For financial reporting and federal income tax purposes, however, Sunoco classified all amounts from the buy/sell contracts as costs of goods sold (the receipts from the sell side were used to offset costs of goods sold).
The ALJ determined that Sunoco’s sale of oil under the buy/sell agreements was not a “sale” of tangible personal property for purposes of computing the New York State receipts factor. In reaching that determination, the ALJ said:
The buy/sell agreements that petitioner participated in were exchanges of inventory and not receipts from the sales of tangible personal property. The word “sale” is not defined in Tax Law former § 210 (3) (a) (2) (A). Accordingly, it must be construed “according to its ordinary and accepted meaning at the time [of enactment]” (Matter of Catalyst Repository Sys., Inc., Tax Appeals Tribunal, July 24, 2019) (internal quotations omitted) quoting Gevorkyan v Judelson, 29 NY3d 452, 459 . Black’s Law Dictionary defines a sale as “[t]he transfer of property or title for a price” (see Sale, Black’s Law Dictionary 1337 [8th ed. 2004]).
Here, inventory was transferred, and other inventory was provided in return. According to petitioner’s response to the Division’s IDR number 6, there were occasions where the parties to a buy/sell agreement would also exchange the full monetary value of the Oil instead of the net difference between what was bought and what was sold. However, that does not change the substance of the transaction. The transaction at issue was not a sale for purposes of Tax Law former § 210 (3) (a) (2) (B). Oil would not have been provided in a buy/sell transaction if Oil was not also being acquired in return. Accordingly, petitioner’s sale side of the buy/sale transactions were not sales of tangible personal property constituting business receipts.
The ALJ essentially holds that a sale is not a “sale” for sales factor purposes unless cash is actually received in return for the property. Sunoco sold the oil for a monetary price under the buy/sell arrangements, but collected only the net amount owed under the buy/sell on a monthly basis pursuant to the payment terms. Nevertheless, the ALJ determined that there was no “sale.”

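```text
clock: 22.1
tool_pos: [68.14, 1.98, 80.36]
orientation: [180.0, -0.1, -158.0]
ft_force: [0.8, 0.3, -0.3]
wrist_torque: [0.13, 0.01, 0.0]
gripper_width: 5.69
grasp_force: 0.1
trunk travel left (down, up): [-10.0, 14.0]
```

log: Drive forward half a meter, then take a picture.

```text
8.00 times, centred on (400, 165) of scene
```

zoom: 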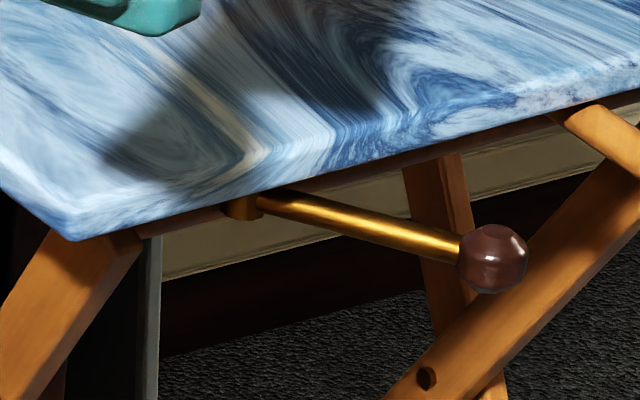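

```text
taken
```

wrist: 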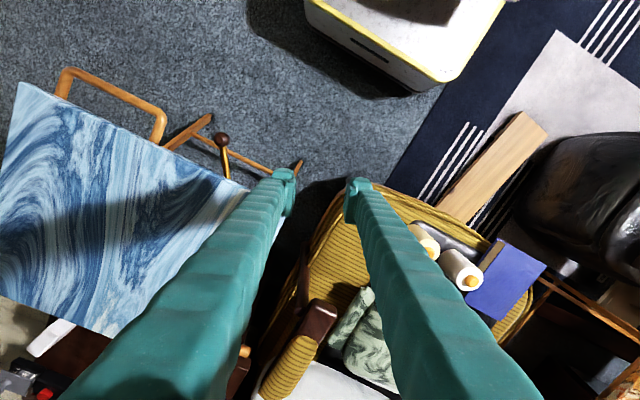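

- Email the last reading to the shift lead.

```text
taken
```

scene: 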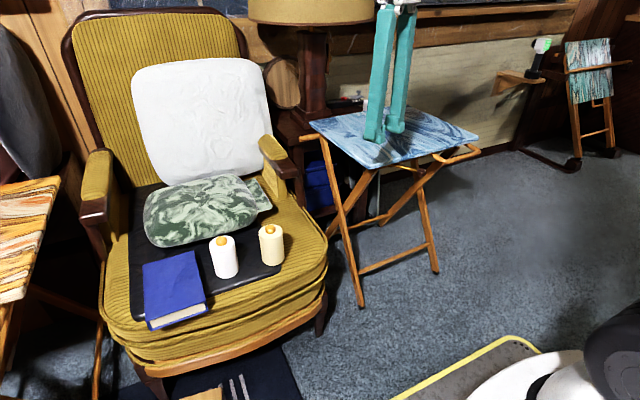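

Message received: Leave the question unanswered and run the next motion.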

This determination could have widespread, and probably unintended, results. Imagine a person wants to return a sweater ($50 sales price) at a retail store and while at the store finds a pair of pants ($50 sales price) that she likes and wants to purchase. Instead of returning the sweater, taking the $50, then purchasing the pants and passing that $50 back to the cashier, the person exchanges the sweater for the pants. Under the rationale in Sunoco, the sale of the pants is not a “sale” by the retailer. This is an extreme example, but there are many instances where counterparties to a transaction net payments to avoid the unnecessary trading of cash.
Sunoco’s motive for entering into the buy/sell arrangement was also considered in determining whether there was a “sale.” But why one enters into a transaction should have no bearing on whether there is a sale. Sunoco entered into the buy/sell contracts in order to acquire oil that it could more efficiently sell to its customers; that should not mean oil sold under the arrangements was not “sold.”
The ALJ also focused on the fact that the receipts from the buy/sell contracts were reported on Sunoco’s federal returns as offsets to its cost of goods sold instead of on Line 1 as “receipts.” But, as the taxpayer pointed out, whether the amount received on the sell side of the buy/sell contracts reduced the costs of goods sold deduction or increased its receipts had no impact on Sunoco’s federal taxable income.
In addition to the it should be noted that this case may not be consistent with the 2022 decision of the Appellate Division in BTG Pactual NY Corp. v. N.Y. State Tax Appeals Tribunal, 165 NYS3d 149 (App. Div. 3rd Dept., 2022). In that case, the Appellate Division determined that the doctrine of federal conformity did not necessarily apply for New York apportionment issues because there is no apportionment at the federal level.
While ALJ determinations are not precedential, practically speaking, this case could significantly impact the definition of “sale” for purposes of computing the Article 9-A receipts factor.